In an interesting statement and a change from the website that was fined last week, the Commissioner says that they want to “focus on advertisers, not small influencers.” Specifically “When individual influencers are able to post about their interests to earn extra money on the side, this is not a cause for major concern.” Chopra seems most frustrated that past enforcement (like the Lord & Taylor settlement) isn’t “deterring misconduct in the marketplace” and wants to be able to pursue larger sanctions against companies in violation.
Chopra wants to review the Endorsement Guides and would like the FTC to:
- Develop specific requirements for any technology platform that facilitates or in any way profits from influencer marketing.
- Turn the “guides” into codified rules that will allow for both civil penalties and damages.
- Give specific contractual requirements that all influencers will have to follow in their campaigns.
So after a long time of wondering if the FTC was going to actually take the disclosure guidelines seriously, I think we have our answer. There’s just too much money being made not to.
FTC Looking for Public Comment
As mentioned in Chopra’s statement, the Commission wants to review the current Endorsement Guidelines and is now seeking public comment: FTC Seeks Public Comment on Its Endorsement Guidelines
This is an opportunity for our industry to officially tell the FTC what we like and don’t like about the Guidelines. What is possible for us to do and what isn’t.
A proposed Federal Register Notice gives a lot more detail about what the FTC is going to be considering. The questions are just a starting point and not a limitation on comments. Further, the FTC would like commenters to submit any available evidence and data that they have, including consumer complaints. You can read all of the proposed questions yourself but these are the ones that stuck out to me with my comments in the parentheticals:
- Do the Endorsement Guides describe any practices that are not deceptive or unfair? (maybe for us, we think we should be able to use the word “affiliate”?)
- What is the degree of compliance with the Endorsement Guides? Do covered businesses and others following the Guides’ suggestions self regulate…such as through trade associations? (We know that many, many affiliates do not comply. If most are not complying, what incentive is there for the ones that are?)
- What burdens or costs have the Guides imposed on small businesses in particular (OPMs, I think this could include you)
- There are a few questions regarding the reviews of free and discounted products as well as incentivized consumer reviews.
- This is a big and important one so I am just going to copy it all in!! “Some endorsers (including the authors of some product reviews) include affiliate links that can be used to purchase the products they are endorsing. Should the Guides address such links, and if so, how? To what extent do consumers expect that these endorsers are compensated for purchases through those links? If so, what compensation arrangements do consumers ordinarily expect? To what extent would knowing of such compensation affect the weight or credibility given to those endorsements? Is there a distinction in terms of either consumer expectations or the weight ascribed to an endorsement between affiliate links to a product’s marketer and affiliate links to one or more retailers? If so, how, why, and how should that be addressed? “
- What disclosures, if any, do advertisers or the operators of review websites or review platforms need to make about the creation, collection, processing, or publication of reviews or ratings in order to prevent those reviews or ratings from being deceptive or unfair? (This one seems to come out of that settlement from last week that I mentioned above. Does it mean they ARE focused still on the publishers when it comes to affiliate links versus the advertisers when it is social media influencer marketing?)

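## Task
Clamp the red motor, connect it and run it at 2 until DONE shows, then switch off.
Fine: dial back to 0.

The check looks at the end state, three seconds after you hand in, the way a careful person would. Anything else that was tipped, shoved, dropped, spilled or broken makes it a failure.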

This is just a sample of the included questions. The FTC clearly knows that their Guidelines are not really useful, not being followed, and don’t have as much teeth as they want them to. Now is our opportunity to help set the course going forward. The Federal Register notice gives more information on how to submit your comments (including online or paper). While the date isn’t set yet, it will be around April 13, 2020.
How do you think the Guidelines should be changed? Should they be enforced more or less?
Heather Ford says
1. The FTC should be stronger on disclosure. A white #ad in an Instastory is not enough.
2. Affiliate links should be labelled. The % doesn’t bother me, but it should be clear. (In a perfect world fewer petite urls would be used so I could see what store I was being taken to from a swipe up/bio link/etc.
Jane Nibmasp says
Heather is absolutely right. Let’s face it people.. Affiliate marketing has more than a bit of a stain on it, and you can see it in it’s various manifestations. Currently I am dealing with hunting down affiliates of a client who are breaking their agreement not to engage in PPC advertising, which you can agree or disagree with, but what you can’t contend is honest, is that the vast majority of these sites pretend to have massive, current discounts for sites which are invalid and have never been valid. They pretend these coupons, refer over consumers, and hope that their affiliate ID holds for a purchase despite the “coupon code” they promised the consumer being invalid and not honored. This causes consumers to sometimes blame the vendor and it is fundamentally dishonest in any case. If these sites were forced to label affiliate referrals, it would at least be a start in helping people to understand how unscrupulous affiliates are abusing the system – which I would argue accounts for a much larger percentage of affiliates than legitimate referrals.